Returning to Japan after graduation, but this time in Tokyo, Wentworth was a customer engineer and technology consultant at Dell EMC before spending six years at Goldman Sachs Group, Inc., as vice president and global product owner of block and object storage (these storage formats are used with cloud computing). Metcalfe, meanwhile, joined Gilt Groupe in New York and later transferred with the e-commerce site to Japan, where he became the chief technology officer.
But both men had long-standing ambitions to put their skills to the test in their own company.
In 2016, Wentworth and Metcalfe saw the opportunities in blockchain technology and, more specifically, in decentralized autonomous organizations, which are entities that are governed by computer code and programs, and which allow its members to function without the need for a central authority.
The possibilities and potential were immediately apparent, Wentworth said, and they began to explore different applications within the blockchain space.
“We had dozens of different ideas but we often found that, when we started prototyping them, it was just too early, the technology was just too new, and there was a significant degree of complexity,” he said.
The solution was a platform that would make it more straightforward to use, with Curvegrid’s MultiBaas blockchain middleware allowing companies to build decentralized applications on the blockchain quickly and easily.
“We had both always known that we wanted to create a business from scratch, but we never knew that we would end up in Japan at the same time and that we would end up working with each other,” said Metcalfe.
Curvegrid’s products and services, constantly being refined and enhanced, are applicable across all business sectors.
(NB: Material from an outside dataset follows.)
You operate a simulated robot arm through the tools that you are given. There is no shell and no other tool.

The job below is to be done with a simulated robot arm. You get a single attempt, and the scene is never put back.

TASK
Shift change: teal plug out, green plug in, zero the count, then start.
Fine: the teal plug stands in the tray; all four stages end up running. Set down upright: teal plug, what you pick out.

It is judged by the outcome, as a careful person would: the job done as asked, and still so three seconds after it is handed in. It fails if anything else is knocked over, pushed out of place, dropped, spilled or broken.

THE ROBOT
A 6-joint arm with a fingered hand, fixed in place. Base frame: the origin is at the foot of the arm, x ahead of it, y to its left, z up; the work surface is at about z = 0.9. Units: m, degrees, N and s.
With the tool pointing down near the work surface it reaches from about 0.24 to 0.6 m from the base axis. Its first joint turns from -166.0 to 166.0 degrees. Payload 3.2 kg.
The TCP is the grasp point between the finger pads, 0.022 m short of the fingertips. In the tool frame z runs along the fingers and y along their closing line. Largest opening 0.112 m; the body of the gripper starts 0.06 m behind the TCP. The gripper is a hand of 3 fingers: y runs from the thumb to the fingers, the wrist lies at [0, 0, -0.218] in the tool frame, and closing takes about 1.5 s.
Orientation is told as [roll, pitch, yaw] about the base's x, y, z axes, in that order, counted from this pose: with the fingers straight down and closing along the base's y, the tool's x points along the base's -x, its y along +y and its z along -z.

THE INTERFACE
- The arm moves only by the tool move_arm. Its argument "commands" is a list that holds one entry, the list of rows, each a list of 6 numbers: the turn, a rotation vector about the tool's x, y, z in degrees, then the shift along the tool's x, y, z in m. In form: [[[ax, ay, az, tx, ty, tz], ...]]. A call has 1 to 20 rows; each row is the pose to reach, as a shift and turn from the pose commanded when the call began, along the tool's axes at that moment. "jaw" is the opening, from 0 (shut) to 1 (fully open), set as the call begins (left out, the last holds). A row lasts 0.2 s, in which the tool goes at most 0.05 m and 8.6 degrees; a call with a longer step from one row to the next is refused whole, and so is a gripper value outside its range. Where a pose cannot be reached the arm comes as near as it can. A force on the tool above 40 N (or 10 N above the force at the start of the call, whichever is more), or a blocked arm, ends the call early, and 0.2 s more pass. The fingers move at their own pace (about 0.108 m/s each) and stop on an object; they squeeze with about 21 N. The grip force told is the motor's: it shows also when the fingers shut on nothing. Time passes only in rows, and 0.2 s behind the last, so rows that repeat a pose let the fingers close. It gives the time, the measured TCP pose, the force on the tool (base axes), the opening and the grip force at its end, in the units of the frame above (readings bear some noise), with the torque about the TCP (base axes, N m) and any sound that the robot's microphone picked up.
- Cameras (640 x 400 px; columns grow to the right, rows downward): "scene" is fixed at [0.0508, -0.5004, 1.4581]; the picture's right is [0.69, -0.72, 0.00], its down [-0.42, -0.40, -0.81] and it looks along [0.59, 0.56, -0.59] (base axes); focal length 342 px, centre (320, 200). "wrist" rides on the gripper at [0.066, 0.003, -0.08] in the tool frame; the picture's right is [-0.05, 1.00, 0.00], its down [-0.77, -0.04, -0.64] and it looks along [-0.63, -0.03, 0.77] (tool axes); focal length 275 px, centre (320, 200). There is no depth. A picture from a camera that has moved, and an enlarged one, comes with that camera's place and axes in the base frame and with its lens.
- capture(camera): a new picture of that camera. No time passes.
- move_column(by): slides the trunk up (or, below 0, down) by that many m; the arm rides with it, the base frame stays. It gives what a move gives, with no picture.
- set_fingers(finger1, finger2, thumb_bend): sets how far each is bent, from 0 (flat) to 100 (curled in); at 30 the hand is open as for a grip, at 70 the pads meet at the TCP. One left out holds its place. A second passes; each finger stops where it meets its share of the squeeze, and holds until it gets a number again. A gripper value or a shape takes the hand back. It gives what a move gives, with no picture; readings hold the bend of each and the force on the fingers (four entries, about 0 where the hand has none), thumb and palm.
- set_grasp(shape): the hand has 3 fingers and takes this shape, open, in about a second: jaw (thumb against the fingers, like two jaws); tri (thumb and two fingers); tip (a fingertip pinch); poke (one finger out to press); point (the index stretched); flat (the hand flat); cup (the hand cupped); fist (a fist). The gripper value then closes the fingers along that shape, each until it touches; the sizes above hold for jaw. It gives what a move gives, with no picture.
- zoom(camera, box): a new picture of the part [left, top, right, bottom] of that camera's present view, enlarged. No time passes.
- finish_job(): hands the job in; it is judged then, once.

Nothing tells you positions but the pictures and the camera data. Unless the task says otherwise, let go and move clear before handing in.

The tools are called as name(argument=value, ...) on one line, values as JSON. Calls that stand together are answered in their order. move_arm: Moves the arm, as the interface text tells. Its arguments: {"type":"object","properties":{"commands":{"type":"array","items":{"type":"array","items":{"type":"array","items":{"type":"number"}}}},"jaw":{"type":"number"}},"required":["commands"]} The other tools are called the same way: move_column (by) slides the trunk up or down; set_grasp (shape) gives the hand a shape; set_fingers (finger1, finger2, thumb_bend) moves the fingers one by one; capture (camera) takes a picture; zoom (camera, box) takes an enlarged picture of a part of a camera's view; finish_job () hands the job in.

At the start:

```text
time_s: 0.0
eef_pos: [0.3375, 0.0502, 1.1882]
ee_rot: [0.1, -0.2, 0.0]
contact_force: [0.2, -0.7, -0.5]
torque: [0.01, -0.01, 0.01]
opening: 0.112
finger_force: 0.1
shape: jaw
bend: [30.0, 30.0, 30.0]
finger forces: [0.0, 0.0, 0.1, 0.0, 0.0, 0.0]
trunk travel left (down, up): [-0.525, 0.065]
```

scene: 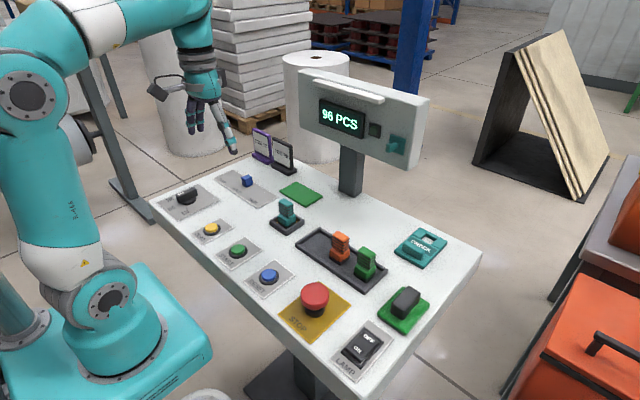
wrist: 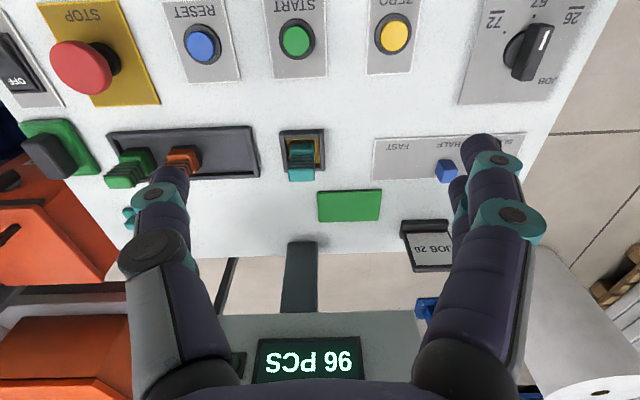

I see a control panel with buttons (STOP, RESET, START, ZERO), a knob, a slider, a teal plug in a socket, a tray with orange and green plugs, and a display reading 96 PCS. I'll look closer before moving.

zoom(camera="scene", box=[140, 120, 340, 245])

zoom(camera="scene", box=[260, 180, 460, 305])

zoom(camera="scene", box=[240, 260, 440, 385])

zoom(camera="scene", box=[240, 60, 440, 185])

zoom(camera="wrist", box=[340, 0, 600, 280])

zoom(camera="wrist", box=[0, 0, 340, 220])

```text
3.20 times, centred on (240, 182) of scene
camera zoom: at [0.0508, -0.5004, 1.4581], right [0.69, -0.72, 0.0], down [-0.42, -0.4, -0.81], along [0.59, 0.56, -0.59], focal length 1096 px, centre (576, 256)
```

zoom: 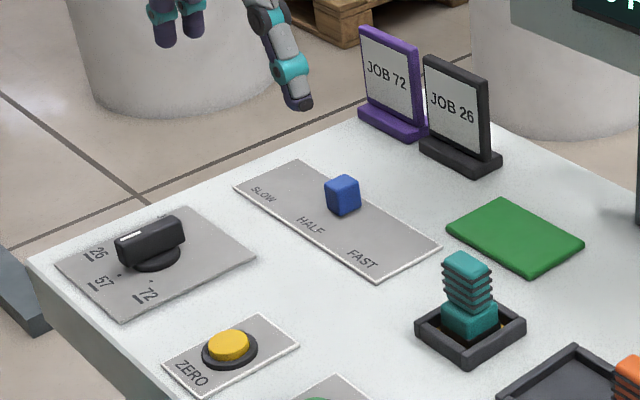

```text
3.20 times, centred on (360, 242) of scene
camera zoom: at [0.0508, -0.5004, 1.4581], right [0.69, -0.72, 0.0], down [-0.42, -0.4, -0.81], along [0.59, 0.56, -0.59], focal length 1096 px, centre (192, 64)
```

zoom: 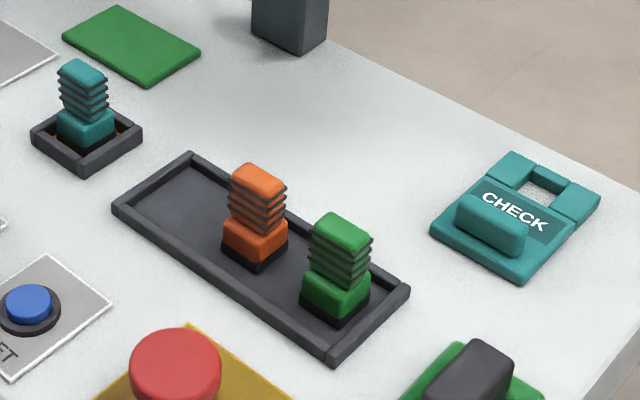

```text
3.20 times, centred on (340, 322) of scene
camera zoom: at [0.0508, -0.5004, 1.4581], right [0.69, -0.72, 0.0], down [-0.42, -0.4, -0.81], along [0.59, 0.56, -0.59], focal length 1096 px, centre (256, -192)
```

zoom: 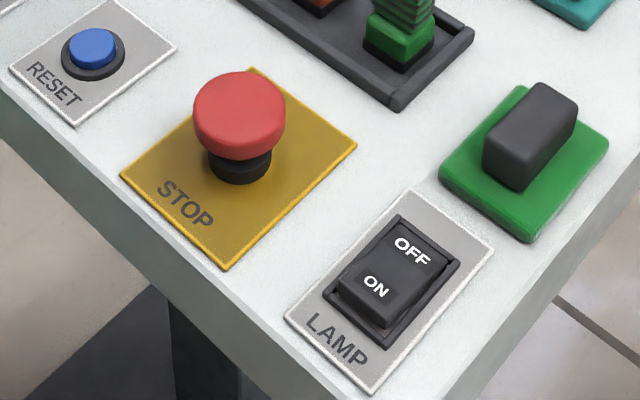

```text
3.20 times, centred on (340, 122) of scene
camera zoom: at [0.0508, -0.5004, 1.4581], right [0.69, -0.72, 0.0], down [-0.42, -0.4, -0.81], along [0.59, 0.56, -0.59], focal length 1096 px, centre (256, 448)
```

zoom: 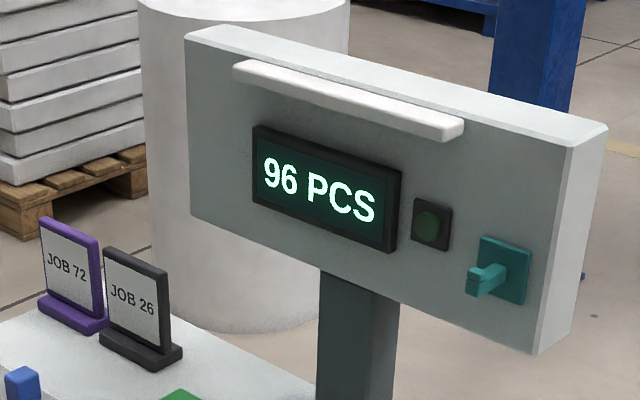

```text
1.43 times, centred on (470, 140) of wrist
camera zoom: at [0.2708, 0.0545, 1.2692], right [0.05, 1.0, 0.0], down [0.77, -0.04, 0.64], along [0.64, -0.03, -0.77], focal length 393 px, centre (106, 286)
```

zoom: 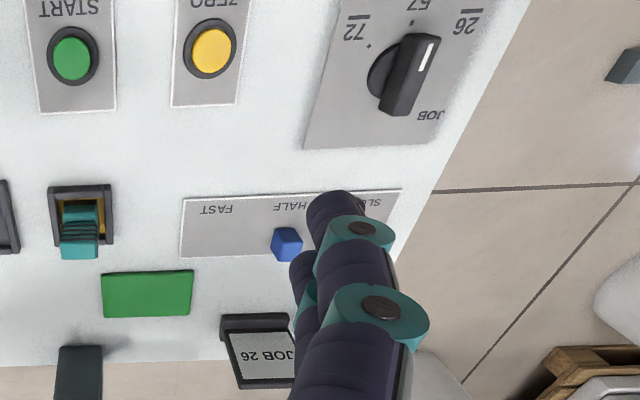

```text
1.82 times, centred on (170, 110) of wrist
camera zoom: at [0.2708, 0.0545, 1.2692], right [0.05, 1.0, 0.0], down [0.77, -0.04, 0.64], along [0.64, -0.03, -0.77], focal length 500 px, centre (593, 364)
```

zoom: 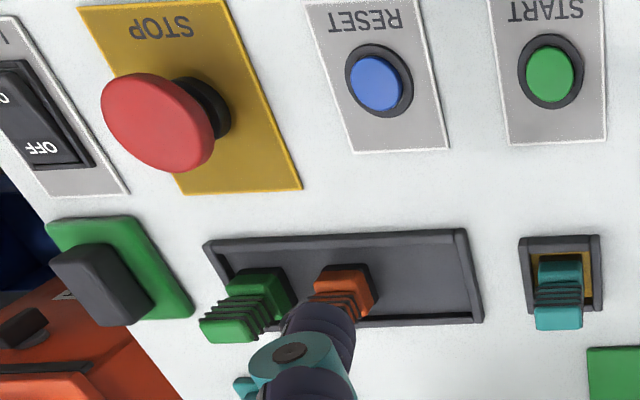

And although clients cannot be named, they include some of the biggest companies in the world in the financial services sector, as well as in the online gaming, document management and automotive industries.
Wentworth says they were also motivated by a desire to give smaller organizations better access to financial services and, through decentralization, empower firms that might otherwise miss out on opportunities.
While the big-name tech companies are obviously potential competitors, Wentworth and Metcalfe say Curvegrid occupies a niche and its personnel have sufficient technical skills to stay ahead of the pack. Plus, Wentworth points out, the pie is large and relatively untouched as yet, so there are plenty of opportunities for collaboration rather than competition.
Announcing the award, the university applauded the commitment of Curvegrid’s founders to encouraging students to develop technical skills at the same time as they build on soft skills, such as flexibility, resilience, initiative, humour, humility and genuine interest in living and working in Japan.
The company has empowered the interns’ integration in the Japanese tech community by supporting them in a number of events, such as the Decrypt Tokyo hackathon, it said. The university also singled out for praise the support extended to co-op students — most of whom were travelling to Japan for the first time — that enabled them to adjust smoothly to the local culture and customs.
Wentworth and Metcalfe were selected for the award “because they believe that co-op students play an integral role in Curvegrid’s ability to stay globally connected because they bring a diversity of perspectives from their personal, academic and past work experience,” the university explained.